» **TASK OBJECTIVE**
Read through the data and report every line in which the word "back" occurs.

» **Stored dataset items**
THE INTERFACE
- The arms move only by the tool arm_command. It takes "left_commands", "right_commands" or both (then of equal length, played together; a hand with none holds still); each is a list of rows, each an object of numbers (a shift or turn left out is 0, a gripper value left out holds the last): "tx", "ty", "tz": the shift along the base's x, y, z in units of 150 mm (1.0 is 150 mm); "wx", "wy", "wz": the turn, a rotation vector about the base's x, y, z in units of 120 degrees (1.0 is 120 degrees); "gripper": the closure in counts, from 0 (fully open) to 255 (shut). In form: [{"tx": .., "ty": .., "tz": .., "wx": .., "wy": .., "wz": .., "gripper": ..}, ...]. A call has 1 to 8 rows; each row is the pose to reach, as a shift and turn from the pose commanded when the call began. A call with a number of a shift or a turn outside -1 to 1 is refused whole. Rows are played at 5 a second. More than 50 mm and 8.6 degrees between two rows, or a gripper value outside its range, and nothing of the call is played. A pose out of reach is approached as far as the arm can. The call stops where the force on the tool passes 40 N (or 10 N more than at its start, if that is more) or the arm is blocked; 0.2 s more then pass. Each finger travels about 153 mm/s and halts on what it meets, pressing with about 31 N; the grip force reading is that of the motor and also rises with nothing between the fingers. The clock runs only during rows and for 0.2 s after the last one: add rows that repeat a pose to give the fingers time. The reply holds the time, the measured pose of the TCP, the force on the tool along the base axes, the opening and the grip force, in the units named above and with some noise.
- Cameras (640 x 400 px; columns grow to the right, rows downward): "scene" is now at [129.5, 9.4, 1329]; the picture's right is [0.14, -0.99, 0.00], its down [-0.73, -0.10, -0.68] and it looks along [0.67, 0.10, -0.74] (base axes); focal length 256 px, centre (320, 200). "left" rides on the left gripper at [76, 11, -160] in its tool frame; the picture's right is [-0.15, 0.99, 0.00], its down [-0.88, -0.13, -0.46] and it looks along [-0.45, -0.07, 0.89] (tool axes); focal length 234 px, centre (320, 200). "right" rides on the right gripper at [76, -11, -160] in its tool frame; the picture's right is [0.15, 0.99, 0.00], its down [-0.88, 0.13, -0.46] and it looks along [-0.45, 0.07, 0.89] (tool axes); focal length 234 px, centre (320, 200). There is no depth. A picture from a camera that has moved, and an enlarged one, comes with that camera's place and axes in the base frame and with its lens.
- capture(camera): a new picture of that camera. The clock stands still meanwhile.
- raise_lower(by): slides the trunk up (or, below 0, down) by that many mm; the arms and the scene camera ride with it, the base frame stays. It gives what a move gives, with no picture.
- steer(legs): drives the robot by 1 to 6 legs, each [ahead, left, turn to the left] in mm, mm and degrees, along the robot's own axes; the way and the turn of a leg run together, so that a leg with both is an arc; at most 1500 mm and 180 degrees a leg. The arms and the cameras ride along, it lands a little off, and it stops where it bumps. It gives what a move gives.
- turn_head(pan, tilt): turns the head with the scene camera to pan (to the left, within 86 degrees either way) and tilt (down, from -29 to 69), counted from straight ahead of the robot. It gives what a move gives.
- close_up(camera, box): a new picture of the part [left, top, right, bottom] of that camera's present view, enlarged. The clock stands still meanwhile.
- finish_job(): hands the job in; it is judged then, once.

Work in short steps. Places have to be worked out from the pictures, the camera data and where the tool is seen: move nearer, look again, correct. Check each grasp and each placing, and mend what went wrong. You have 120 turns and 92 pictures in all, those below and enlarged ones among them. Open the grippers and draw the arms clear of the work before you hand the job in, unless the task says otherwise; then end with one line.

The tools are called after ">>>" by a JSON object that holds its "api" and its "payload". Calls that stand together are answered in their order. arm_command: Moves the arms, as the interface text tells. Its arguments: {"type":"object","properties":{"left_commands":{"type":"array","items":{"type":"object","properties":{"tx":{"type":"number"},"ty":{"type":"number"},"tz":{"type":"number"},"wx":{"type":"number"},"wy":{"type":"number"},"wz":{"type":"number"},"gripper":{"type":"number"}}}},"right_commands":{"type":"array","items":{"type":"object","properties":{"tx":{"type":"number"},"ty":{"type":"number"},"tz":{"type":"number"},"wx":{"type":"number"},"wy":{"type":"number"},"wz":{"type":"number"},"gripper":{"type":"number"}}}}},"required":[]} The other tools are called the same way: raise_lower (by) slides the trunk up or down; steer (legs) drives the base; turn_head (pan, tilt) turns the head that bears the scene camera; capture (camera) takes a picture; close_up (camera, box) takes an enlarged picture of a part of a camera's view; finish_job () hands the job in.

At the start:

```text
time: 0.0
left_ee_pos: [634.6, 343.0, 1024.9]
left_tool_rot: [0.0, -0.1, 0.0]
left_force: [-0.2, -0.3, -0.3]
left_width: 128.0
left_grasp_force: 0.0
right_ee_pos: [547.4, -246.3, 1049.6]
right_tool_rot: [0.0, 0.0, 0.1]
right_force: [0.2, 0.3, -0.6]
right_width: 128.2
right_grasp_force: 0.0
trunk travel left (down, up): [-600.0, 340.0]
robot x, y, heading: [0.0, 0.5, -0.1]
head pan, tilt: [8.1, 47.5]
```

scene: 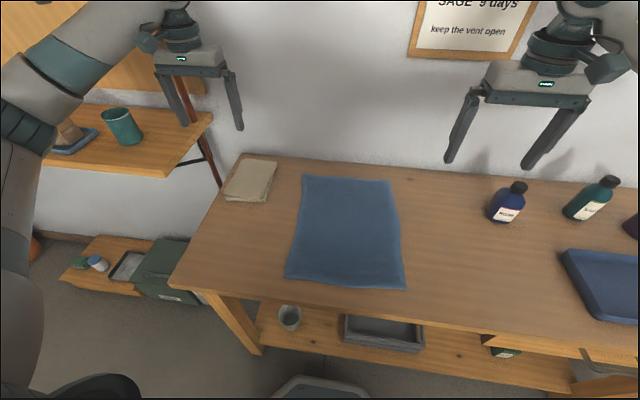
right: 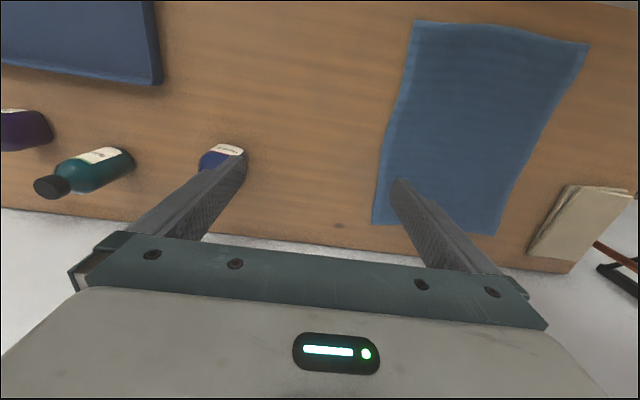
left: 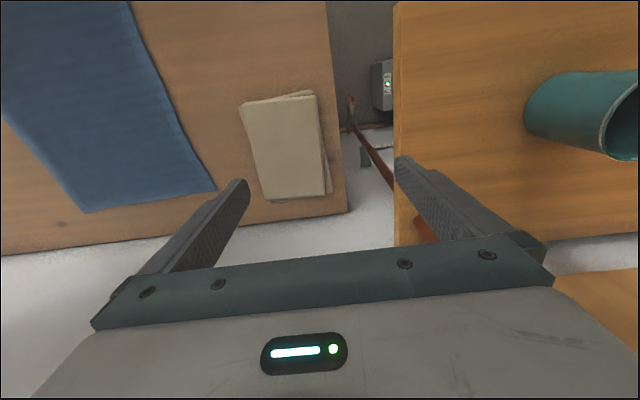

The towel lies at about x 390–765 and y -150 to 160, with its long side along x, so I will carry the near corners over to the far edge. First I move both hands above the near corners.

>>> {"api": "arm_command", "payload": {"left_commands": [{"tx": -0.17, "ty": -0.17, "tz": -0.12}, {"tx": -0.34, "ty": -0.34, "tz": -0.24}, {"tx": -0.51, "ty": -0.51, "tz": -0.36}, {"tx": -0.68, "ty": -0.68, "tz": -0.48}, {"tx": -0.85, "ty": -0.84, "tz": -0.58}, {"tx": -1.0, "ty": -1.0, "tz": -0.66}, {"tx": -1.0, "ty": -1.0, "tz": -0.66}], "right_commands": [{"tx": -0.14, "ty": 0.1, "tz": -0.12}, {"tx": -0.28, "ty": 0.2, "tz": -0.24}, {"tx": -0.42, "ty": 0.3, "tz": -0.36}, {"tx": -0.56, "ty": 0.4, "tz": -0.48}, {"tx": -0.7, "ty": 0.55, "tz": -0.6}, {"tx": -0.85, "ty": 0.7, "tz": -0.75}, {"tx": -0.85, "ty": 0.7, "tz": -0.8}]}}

...

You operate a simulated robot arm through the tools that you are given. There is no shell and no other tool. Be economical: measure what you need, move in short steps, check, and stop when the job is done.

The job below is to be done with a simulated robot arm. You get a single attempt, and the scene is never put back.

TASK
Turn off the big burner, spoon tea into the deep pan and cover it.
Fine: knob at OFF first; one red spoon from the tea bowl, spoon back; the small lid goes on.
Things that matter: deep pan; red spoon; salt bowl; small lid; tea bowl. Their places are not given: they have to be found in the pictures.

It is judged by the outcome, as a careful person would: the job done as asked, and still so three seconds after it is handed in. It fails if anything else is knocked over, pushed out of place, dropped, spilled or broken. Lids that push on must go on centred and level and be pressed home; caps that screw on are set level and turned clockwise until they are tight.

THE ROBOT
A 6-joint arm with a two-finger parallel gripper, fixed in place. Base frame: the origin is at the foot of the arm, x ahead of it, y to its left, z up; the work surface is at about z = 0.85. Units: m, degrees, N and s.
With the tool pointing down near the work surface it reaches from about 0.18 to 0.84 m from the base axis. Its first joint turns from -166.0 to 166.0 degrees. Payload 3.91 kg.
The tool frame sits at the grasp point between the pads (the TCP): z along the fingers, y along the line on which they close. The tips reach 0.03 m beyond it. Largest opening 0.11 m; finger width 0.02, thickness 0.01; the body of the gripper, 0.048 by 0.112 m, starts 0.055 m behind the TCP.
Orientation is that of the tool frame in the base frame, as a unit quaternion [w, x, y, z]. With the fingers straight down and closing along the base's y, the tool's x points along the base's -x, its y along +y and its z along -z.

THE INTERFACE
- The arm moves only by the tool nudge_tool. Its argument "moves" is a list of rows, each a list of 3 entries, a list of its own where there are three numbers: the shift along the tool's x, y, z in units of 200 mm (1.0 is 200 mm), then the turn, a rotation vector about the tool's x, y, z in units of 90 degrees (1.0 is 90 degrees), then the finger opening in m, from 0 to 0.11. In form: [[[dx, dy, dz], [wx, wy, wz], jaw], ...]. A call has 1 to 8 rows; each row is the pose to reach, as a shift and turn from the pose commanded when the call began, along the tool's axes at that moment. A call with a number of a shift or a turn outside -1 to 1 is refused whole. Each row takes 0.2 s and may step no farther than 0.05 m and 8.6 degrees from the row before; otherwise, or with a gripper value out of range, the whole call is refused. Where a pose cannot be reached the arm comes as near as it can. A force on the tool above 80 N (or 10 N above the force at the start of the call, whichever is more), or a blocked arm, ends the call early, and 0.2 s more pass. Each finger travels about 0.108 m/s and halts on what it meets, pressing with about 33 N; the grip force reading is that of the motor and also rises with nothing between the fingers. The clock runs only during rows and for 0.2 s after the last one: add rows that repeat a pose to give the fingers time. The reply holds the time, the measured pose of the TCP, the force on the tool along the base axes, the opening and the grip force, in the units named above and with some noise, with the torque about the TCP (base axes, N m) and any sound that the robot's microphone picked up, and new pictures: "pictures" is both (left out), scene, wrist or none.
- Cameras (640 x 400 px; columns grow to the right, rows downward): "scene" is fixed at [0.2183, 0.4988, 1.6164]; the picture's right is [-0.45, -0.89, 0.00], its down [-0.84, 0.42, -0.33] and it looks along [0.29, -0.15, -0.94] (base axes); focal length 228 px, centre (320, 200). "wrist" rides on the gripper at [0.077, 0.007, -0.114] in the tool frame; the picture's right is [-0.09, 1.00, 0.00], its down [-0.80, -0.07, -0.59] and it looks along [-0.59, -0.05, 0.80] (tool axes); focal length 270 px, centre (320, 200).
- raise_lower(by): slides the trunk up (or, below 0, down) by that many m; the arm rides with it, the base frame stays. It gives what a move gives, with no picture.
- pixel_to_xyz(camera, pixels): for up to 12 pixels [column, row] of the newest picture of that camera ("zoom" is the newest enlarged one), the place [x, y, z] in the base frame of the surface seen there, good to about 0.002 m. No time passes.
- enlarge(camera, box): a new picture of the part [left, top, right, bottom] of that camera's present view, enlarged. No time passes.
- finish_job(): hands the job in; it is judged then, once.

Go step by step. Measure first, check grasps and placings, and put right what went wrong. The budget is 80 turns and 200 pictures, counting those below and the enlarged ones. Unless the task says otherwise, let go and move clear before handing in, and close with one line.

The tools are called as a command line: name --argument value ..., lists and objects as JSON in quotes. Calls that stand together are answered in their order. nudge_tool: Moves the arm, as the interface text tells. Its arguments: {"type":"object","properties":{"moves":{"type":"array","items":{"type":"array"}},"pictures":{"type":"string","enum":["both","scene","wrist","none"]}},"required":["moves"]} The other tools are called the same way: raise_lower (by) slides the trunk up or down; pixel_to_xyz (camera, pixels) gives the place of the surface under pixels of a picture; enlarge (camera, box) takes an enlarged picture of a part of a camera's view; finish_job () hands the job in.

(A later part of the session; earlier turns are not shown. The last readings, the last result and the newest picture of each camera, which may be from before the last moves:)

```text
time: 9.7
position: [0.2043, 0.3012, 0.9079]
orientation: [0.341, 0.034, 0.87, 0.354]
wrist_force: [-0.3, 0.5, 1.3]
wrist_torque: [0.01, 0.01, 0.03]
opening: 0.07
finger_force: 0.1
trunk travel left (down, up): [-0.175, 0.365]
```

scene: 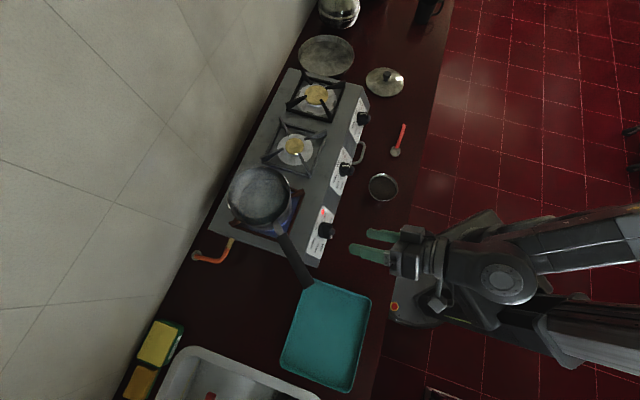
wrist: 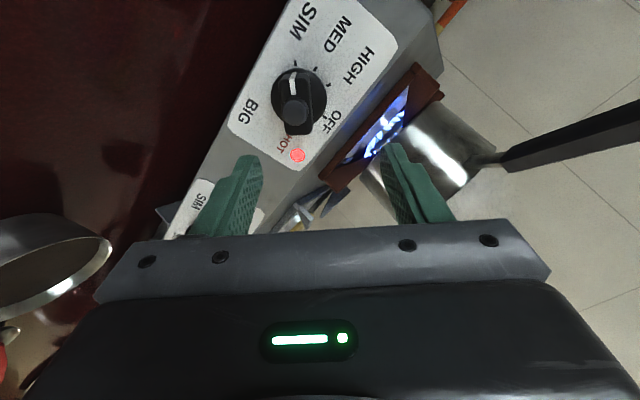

» **WRITTEN SOLUTION**
The job below is to be done with a simulated robot arm. You get a single attempt, and the scene is never put back.
Fine: knob at OFF first; one red spoon from the tea bowl, spoon back; the small lid goes on.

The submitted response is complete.